What is being asked: Repeat the material exactly, leaving nothing out.

Material:
▬▬▬

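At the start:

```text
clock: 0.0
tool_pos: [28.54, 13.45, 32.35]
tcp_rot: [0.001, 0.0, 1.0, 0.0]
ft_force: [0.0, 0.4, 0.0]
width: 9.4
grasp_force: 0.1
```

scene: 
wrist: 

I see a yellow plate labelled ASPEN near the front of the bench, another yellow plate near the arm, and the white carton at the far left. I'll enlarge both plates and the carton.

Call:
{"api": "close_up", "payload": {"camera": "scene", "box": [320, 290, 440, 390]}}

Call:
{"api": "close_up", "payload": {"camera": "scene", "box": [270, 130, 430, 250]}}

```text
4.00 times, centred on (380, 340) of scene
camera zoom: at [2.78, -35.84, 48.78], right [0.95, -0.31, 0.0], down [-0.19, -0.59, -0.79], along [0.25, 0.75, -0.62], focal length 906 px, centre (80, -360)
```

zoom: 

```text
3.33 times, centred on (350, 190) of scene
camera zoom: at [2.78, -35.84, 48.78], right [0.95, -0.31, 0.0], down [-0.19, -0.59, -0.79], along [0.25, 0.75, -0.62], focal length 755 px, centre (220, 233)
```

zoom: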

▬▬▬

Answer:
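At the start:

```text
clock: 0.0
tool_pos: [28.54, 13.45, 32.35]
tcp_rot: [0.001, 0.0, 1.0, 0.0]
ft_force: [0.0, 0.4, 0.0]
width: 9.4
grasp_force: 0.1
```

scene: 
wrist: 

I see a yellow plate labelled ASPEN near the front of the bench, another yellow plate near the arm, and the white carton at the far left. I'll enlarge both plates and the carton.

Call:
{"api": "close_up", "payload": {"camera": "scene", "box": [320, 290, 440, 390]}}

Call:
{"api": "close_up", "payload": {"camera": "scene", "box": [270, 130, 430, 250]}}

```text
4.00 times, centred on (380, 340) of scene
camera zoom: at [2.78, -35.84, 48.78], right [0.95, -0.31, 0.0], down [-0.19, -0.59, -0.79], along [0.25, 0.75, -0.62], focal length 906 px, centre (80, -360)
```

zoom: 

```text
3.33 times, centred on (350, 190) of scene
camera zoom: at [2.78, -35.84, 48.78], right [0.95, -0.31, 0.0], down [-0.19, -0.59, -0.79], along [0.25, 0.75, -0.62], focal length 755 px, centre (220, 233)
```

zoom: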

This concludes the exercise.